-- START OF DATA SHOWN --
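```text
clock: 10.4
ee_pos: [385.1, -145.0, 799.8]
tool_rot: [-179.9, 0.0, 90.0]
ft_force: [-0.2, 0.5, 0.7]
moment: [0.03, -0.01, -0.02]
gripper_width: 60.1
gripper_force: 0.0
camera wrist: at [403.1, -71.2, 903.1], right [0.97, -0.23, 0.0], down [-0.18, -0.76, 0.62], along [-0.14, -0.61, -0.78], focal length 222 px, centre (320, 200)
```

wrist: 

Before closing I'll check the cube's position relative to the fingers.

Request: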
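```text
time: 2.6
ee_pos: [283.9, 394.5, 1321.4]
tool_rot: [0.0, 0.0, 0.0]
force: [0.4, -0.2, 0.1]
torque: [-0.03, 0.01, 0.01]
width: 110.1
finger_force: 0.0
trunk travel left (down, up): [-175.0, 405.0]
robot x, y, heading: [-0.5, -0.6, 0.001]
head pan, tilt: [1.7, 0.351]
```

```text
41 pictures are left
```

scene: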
-- END OF DATA SHOWN --
-- START OF DATA SHOWN --
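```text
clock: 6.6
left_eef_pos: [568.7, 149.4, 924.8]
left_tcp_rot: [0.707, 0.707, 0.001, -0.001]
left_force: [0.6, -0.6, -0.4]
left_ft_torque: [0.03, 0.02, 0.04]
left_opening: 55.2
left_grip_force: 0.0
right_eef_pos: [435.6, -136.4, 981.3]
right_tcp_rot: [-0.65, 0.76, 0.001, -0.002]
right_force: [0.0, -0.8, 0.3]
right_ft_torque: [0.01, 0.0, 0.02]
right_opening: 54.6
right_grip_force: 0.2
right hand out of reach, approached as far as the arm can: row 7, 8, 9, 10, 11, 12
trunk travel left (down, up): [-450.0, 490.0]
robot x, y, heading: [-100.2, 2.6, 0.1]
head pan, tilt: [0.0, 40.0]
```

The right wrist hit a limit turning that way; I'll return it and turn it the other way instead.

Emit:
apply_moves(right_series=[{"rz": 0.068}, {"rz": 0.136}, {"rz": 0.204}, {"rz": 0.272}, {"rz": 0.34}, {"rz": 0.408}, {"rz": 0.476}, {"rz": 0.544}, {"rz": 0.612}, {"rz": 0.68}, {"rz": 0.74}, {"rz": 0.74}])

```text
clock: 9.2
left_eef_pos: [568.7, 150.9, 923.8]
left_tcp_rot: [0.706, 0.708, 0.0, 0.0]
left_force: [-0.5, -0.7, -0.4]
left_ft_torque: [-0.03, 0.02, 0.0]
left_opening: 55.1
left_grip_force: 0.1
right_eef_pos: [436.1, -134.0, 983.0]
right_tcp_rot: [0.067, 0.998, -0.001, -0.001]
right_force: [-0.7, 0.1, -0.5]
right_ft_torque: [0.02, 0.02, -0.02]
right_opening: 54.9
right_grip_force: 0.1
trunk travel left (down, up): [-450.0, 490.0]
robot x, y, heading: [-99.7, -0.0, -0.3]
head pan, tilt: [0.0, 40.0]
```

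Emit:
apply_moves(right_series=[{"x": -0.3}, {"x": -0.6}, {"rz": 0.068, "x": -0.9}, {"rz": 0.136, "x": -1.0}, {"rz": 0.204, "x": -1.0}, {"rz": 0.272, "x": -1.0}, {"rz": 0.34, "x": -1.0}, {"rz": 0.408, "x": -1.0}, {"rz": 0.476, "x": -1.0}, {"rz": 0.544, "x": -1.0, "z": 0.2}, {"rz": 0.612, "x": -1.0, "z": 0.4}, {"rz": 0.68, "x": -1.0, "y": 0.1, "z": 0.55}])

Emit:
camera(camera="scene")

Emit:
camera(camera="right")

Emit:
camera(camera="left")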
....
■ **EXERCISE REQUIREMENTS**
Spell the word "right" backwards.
-- END OF DATA SHOWN --
-- START OF PASSAGE PROVIDED --
How President-Elect Donald Trump Can Fast-Track Deregulation And Wealth Creation

On this, the day after the election of Donald J. Trump as the 45th president (yes, he has already updated his Twitter profile), President Barack Obama’s 2016 Federal Register page count stands at a record-level 78,898.

The Federal Register, so emblematic of Washington excess, is where the hundreds of Washington bureaucracies post their proposed and final rules and regulations each day.

Obama will break his own all-time record of 81,405 pages even before December gets here. Of the ten highest-ever Federal Register page counts, the incumbent president will own seven of them.

Within those pages, several thousand rules get issued annually, no matter which party holds the Oval Office. Big government is bipartisan.

This all matters because, in reaction to expanding regulation, president-elect Trump called for a moratorium and for a 70 percent reduction in regulations during the campaign.

He’ll need to work with Congress to do anything close to the latter ambition (toned down some by an aide), especially since many crony types like regulations just the way they are, let alone progressives who like to rule above all else. But there are a number of things he can do on his own in the meantime.

That is to say, the “pen and phone” made famous by Obama can be used to advance liberty rather than curtail it (and, within the rule of law, no less)

A quick lesson can be learned from Ronald Reagan. Via executive order (E.O. 12291), he set up the still-existing procedure whereby regulations are reviewed by the White House, and in some cases (alas, too few then and now) receive cost-benefit analysis.
-- END OF PASSAGE PROVIDED --
■ **EXERCISE REQUIREMENTS**
Keep the passage provided going from its last sentence.

■ **RIGHT ANSWER**
The process has been weakened in the decades since. But a fast reduction in Federal Register page counts and in number of rules is possible simply by having a president concerned about regulatory excess, who expects sanity.

In Reagan’s case, his 1981 version of the administrative pen and phone to restrain the regulatory state arguably made a big difference in regulatory volume, at least for a few years.

Federal rules dropped from the all-time high of 7,745 to as low as 4,589, while Federal Register pages that stood at 73,258 in 1980 hit a low of 44,812. (For details and charts, see ” Channeling Reagan by Executive Order: How the Next President Can Begin Rolling Back the Obama Regulation Rampage.”)

Now, executive actions cannot suffice and more permanent, legislatively instituted reforms are needed. President-elect Trump can easily collaborate with the new 115th Congress on these. Abusive and alarmist agencies themselves need to be legislatively targeted, and we need an advanced program of eliminating agencies and rolling back their powers, if legitimate in the first place, securing authority with the states and the people. That’s the forgotten principle of federalism.

The entire process and institution of the modern out-of-control “administrative state” has got to be reined in. There should be no costly or controversial rule allowed to be issued without Congress’ affirmation (examples go on but include recent bureaucratic forays such as the overtime rule, net neutrality and Environmental Protection Agency excesses like the Waters of the United States rule and the Clean Power Plan).

Unelected bureaucrats making sweeping rules governing (and wrecking) entire sectors of the economy needs to be a thing of the past. Conservatives seeking to rationalize delegation or who’ve made peace with it are not helpful to the cause of substantial reestablishment of constitutional bounds on the state. They are playing in a sandbox on the progressives’ administrative-state beach.

We can revive the separation of powers, and enshrine checks and balances that restrain. We need an executive, legislature, and judiciary, not today’s rock, paper, scissors. Special, new emphasis and care must be brought to bear on agencies’ back door rulemaking, whereby agencies use guidance, memoranda, bulletins, circulars and other regulatory dark matter to implement policy, as highlighted by Sen. Heidi Heitkamp (D-North Dakota) and James Lankford (R-Oklahoma). Note the bipartisan concern.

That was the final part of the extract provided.